The primary symptoms of COVID-19 are fever, dry cough, and shortness of breath. These are the key symptoms that the World Health Organization (WHO) and Centers for Disease Control and Prevention (CDC) have been reporting.
However, more detailed reports share that some patients have also experienced sore throats and headaches. Runny nose is not a common COVID-19 symptom.
The seasonal flu can also cause fever and cough. However, it also tends to come with body and muscle aches, chills, fatigue, and headaches. Sometimes, it causes congestion and sore throat. Symptoms tend to start abruptly. Learn more about symptoms of the seasonal flu here.
The common cold rarely causes fever and headaches, and almost never causes shortness of breath. It does often cause a cough, but it’s typically a mild cough, especially compared to a cough caused by COVID-19. Symptoms tend to be mild and come on gradually.

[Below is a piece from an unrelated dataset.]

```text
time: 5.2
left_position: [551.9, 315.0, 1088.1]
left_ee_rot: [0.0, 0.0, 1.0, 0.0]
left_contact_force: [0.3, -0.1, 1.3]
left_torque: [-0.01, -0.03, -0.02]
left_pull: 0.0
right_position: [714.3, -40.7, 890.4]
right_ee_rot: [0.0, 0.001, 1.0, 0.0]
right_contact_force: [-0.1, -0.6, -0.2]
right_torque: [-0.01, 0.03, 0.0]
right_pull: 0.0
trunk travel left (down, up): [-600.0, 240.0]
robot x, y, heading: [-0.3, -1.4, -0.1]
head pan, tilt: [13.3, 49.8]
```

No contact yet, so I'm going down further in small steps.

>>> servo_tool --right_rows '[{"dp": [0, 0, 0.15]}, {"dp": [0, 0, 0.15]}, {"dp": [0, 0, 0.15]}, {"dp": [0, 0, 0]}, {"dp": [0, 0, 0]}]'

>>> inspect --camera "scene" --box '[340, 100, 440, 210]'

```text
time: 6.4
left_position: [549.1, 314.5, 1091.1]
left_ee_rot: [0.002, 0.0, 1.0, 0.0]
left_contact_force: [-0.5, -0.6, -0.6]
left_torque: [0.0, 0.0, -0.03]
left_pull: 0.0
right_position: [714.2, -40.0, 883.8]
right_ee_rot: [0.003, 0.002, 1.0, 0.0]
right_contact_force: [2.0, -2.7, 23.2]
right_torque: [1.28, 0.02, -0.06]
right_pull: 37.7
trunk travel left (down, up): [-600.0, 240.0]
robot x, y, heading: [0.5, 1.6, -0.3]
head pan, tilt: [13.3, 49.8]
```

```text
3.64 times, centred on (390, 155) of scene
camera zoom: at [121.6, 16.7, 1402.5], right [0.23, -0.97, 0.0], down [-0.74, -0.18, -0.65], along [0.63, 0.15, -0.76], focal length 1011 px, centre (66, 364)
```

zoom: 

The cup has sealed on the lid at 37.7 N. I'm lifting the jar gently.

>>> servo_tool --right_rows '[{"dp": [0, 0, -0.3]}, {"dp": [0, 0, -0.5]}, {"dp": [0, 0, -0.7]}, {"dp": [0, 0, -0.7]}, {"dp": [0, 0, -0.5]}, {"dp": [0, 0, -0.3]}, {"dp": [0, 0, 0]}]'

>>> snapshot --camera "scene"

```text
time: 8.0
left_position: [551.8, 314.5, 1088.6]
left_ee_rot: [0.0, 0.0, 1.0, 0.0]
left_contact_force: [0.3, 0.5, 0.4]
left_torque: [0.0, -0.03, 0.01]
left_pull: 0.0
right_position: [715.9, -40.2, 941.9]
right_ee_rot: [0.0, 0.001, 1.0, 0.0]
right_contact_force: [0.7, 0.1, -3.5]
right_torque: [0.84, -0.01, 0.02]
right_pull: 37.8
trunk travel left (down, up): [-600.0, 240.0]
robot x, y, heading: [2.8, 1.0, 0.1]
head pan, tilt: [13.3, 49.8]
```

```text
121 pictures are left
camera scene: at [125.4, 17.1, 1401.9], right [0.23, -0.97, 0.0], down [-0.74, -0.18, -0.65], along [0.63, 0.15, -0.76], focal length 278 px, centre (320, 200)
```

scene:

More commonly, the cold just sticks to the nose, causing congestion, runny nose, and sneezing. If you have a bad fever and a serious cough, it's unlikely that it's the common cold. Learn more about symptoms of the common cold here.
If you have respiratory symptoms, it can be really hard to tell what’s causing it, so play it safe. If you live or have visited somewhere where COVID-19 is actively spreading, and you develop respiratory symptoms, call your healthcare provider ASAP—do NOT go to urgent care or the emergency room. It’s important to call ahead first to avoid contracting or spreading COVID-19.